Troost Avenue (north of Brush Creek) and Prospect Avenue, both of which appear on that list of Kansas City’s most dangerous roads, fall under that threshold.
Other four-lane roads like 39th Street, Linwood Boulevard, Truman Road, 63rd Street and 75th Street are also potential candidates for a road diet. They see between 10,000 to 15,000 vehicles a day — low enough for a three-lane road diet.
Ask people what they think

In theory, the city could automatically swap out every four-lane road with a three-lane road diet as a matter of routine. But the city learned a frustrating and expensive lesson last year when the construction of bike lanes caused uproar among business owners on Truman Road.
The Mid-America Regional Council conducted a study in 2018 on how to make that road safer. In 2022 and 2023, a total of 13 people died in car crashes on Truman Road.
Part of their plan was to construct bike lanes in both directions on Truman Road.
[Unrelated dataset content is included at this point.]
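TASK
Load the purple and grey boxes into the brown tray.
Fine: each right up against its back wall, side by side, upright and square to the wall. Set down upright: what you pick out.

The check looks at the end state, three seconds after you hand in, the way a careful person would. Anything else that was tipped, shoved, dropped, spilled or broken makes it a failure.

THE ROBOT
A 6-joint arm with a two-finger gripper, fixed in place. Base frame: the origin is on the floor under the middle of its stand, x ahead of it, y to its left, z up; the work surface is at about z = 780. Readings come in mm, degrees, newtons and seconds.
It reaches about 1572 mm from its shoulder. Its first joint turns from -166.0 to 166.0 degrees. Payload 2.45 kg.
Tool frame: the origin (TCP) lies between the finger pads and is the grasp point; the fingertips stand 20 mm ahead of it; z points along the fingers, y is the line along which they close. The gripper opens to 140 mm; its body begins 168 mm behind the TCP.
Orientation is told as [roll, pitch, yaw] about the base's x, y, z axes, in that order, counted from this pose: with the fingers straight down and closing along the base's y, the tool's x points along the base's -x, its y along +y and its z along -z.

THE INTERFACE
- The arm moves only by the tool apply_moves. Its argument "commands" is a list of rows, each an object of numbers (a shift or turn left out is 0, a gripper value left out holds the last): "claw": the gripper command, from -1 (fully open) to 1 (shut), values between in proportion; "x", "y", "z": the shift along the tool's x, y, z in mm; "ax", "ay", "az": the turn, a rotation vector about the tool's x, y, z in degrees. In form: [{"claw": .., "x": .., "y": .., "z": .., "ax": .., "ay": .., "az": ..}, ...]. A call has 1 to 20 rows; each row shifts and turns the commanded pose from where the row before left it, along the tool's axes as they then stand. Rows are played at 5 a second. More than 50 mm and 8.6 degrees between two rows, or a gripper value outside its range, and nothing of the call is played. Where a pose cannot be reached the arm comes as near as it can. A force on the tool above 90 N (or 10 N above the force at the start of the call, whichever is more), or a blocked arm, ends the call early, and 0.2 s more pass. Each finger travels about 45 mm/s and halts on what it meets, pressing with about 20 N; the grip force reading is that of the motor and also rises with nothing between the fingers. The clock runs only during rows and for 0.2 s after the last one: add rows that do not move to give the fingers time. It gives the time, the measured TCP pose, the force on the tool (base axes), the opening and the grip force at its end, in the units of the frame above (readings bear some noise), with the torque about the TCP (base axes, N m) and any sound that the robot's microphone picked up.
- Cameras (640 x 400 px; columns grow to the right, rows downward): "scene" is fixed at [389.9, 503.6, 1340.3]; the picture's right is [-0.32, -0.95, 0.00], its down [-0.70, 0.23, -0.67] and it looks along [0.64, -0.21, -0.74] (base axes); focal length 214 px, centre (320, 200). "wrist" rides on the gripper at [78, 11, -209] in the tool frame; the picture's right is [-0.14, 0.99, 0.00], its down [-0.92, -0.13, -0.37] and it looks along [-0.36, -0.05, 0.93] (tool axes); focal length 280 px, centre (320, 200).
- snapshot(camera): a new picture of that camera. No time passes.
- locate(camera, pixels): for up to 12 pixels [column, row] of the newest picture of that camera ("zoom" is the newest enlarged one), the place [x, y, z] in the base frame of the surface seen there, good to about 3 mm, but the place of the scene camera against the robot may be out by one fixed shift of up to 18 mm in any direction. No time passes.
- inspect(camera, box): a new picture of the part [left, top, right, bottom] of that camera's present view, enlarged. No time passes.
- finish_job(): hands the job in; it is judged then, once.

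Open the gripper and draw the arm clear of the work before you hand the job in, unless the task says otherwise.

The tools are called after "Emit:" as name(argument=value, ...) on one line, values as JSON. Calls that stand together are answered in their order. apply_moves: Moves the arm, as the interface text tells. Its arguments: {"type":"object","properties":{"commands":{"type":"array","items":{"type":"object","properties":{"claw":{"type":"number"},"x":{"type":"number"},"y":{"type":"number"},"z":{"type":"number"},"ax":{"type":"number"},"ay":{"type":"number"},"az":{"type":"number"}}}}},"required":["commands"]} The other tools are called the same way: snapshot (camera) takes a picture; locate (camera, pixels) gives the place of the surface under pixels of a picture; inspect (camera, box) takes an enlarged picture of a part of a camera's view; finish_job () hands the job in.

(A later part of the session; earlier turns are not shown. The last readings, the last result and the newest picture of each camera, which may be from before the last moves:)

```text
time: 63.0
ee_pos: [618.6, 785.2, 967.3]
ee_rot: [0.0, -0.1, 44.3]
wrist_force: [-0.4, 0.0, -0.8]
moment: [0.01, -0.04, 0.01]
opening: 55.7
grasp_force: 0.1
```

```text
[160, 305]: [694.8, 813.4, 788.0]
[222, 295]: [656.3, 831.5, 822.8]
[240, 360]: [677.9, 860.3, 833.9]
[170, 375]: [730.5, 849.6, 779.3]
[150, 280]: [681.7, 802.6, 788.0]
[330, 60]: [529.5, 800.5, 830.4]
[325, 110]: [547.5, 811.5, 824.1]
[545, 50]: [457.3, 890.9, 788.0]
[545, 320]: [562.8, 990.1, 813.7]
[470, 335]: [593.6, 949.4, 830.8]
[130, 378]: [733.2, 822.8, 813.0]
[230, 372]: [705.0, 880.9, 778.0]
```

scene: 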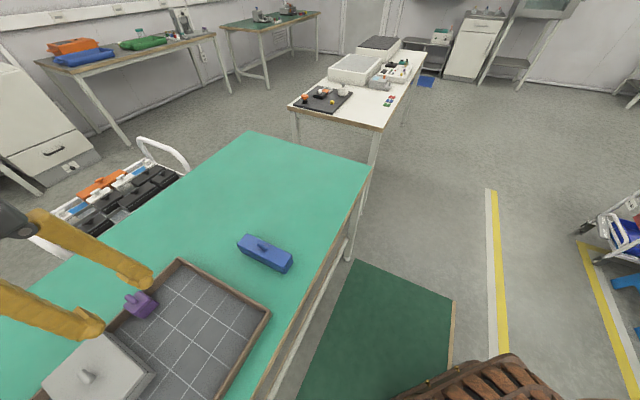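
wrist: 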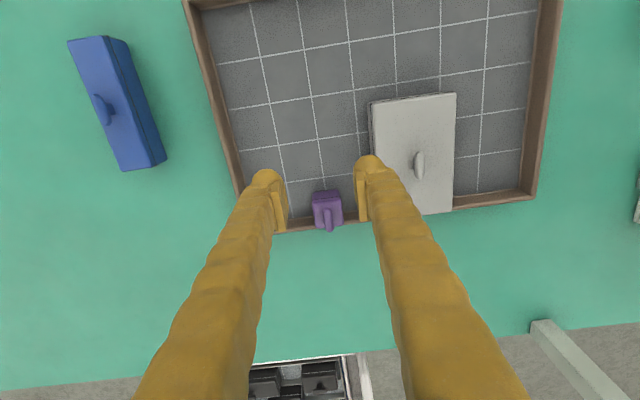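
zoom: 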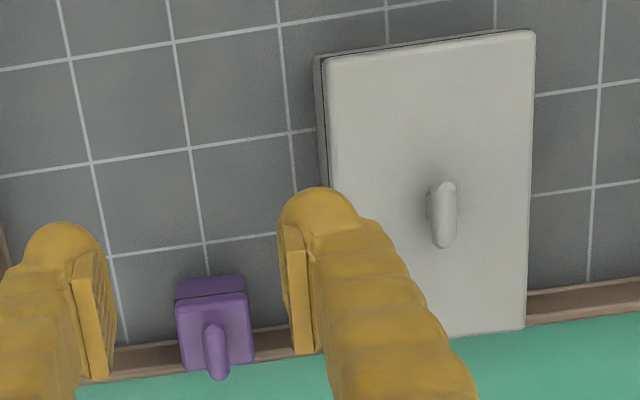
But that meant blocking street parking for certain businesses, making scheduled deliveries more difficult.
After those business owners complained, the Kansas City Council agreed to a compromise to remove the bike lanes from one side of the street, costing an added $250,000.
Yet, Bunch said, most of the complaints raised by the business owners could have been avoided.
“A lot of them were like, ‘Hey, I have deliveries at this time every day and I just need a place for this truck to pull off,’” he said. “We could have solved that had we had that conversation.”
This time around, City Hall is trying to get ahead of that debate by hosting public meetings with affected neighbors and business owners. The city’s public works department hosted one of those meetings on July 11 at the Cleaver Family YMCA to discuss the proposed road diet on Gregory Boulevard.